Так почему же тогда родственники Цоя подают в суд на режиссёра Алексея Учителя, а близкие «дятловцев», напротив, разрешают авторам сериала даже использовать в промоматериалах фотографии их погибших родных (хотя изначально тоже собирались судиться, мол, создатели проекта не взяли согласие на использование имён)? Дело явно не в степени вымысла: и там, и там кинематографисты многое придумали сами. В «Перевале Дятлова», скажем, участник экспедиции Золотарёв превратился в «особиста» с нацистским кольцом на руке, которое мистическим образом всю войну спасало его от смерти (реально существует теория, что он был агентом КГБ, но никем она не подтверждена). Это серьёзное художественное допущение, или, если хотите, та ещё «отсебятина».
Катастрофическая разница в том, как авторы относятся к осмысляемому мифу. Очевидно, что и фигура Цоя, и история дятловцев — объект не только и не столько истории, сколько современного мифотворчества. Алексей Учитель смотрит на знаменитого музыканта как бы «снизу», изначально занимает подчинённую позу. Фигура Цоя давит на фильм, не даёт ему воздуха, запирает внутри вроде бы интересного, а на деле абсолютно безжизненного концепта. Не способная выбраться из-под такого давления картина заполняет пустоты банальностями, мелодраматизмами. История, скажем так, пост-Цоя превращается в невыносимый поток мелочных склок и истерик.Солист «Кино» в фильме — не субъект сюжета, а объект, буквально мёртвое тело, которое большую часть действия незримо лежит в гробу. И родственников Цоя, думается, обижает не то, как изображён Виктор (а он никак не изображён, только в хроникальных кадрах), и даже не то, как показаны его близкие (с выдуманными именами и в целом едва ли отражающие реальных родных). А то, что «последний герой» здесь и не герой вовсе — в драматургическом смысле слова. Даже не персонаж. А просто функция, чуть ли не макгаффин. Плохо просчитанный сценарный приём.
Наверняка некоторые родственники умерших знаменитостей, про которых позже снимаю кино, хотят, чтобы тех на экране показали как сошедших на землю небожителей, поставили на пьедестал.

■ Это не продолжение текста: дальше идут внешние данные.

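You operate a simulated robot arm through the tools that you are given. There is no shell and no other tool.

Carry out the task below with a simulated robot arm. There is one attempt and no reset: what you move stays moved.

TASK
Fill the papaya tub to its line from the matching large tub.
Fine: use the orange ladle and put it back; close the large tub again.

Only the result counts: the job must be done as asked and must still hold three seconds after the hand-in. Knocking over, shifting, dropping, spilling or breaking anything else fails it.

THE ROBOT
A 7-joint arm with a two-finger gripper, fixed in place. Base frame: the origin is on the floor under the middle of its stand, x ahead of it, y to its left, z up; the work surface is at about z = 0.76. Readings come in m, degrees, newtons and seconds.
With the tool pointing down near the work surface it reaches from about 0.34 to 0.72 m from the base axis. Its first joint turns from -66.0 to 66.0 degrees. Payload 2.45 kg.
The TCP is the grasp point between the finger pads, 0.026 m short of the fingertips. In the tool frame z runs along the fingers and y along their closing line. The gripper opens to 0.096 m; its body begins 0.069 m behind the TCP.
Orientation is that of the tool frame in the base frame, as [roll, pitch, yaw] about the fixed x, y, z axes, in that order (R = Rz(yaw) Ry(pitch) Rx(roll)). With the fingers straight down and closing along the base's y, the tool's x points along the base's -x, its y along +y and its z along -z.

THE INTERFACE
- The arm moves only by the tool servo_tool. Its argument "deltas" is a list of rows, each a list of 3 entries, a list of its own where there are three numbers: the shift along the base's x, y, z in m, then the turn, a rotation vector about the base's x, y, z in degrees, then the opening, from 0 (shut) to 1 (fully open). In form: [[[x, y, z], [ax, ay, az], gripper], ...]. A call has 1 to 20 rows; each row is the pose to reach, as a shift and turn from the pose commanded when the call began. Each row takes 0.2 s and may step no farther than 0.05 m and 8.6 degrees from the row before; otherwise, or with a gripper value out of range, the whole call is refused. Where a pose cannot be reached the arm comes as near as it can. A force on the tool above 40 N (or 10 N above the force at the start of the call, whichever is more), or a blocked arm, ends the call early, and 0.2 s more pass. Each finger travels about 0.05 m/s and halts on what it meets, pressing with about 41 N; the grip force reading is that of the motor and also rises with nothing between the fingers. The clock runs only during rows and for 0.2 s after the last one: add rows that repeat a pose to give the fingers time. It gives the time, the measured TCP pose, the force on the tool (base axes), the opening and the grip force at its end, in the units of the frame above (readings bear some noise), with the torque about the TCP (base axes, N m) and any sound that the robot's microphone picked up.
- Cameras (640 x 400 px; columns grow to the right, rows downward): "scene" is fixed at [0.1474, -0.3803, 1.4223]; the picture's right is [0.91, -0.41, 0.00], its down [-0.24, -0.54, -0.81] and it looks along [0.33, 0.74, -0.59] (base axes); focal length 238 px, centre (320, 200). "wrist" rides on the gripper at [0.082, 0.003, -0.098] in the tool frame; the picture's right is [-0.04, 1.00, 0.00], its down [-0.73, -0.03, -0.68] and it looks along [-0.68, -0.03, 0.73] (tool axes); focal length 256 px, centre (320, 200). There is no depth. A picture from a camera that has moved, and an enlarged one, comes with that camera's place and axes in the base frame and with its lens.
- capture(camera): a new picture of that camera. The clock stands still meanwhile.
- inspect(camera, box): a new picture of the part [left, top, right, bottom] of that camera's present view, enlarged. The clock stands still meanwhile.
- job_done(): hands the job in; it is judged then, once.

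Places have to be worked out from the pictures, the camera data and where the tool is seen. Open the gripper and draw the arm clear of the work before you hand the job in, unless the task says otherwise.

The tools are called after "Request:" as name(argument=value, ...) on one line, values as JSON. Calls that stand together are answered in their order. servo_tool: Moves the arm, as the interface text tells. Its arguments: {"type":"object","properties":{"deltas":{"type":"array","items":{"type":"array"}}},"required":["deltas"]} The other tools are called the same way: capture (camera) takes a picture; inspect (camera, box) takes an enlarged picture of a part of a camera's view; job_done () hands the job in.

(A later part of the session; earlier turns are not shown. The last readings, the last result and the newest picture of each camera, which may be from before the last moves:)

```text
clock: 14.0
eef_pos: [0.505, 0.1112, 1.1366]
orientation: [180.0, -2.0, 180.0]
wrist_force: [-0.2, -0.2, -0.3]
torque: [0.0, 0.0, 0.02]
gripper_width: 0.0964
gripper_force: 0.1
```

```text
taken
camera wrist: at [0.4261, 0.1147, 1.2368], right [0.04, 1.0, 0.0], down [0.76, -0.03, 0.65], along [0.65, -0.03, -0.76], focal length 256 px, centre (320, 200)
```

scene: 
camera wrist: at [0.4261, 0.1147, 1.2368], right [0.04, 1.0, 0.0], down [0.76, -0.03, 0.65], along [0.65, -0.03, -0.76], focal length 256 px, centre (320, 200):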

Но, полагаю, у большинства желание куда более простое — чтобы их близких показали в кино, ну, людьми, живыми и дышащими. В фигуральном, конечно, смысле — хотя в случае с «Цоем» герой и буквально не живой и совсем уже не дышащий. Но, что куда хуже, он (вне зависимости от биологического состояния) как будто перестаёт быть для авторов человеком, становится идеей, на которую нанизывается местный пустячковый сюжет. Наверняка многие зрители после просмотра картины Учителя могут решить, что Цой в ней нужен лишь для звучной афиши. Это не совсем справедливо (всё же здешний и без того нестройный сюжет без фигуры музыканта напрочь бы развалился), но сам факт возможности такой мысли уже показывает — авторы делают что-то не так.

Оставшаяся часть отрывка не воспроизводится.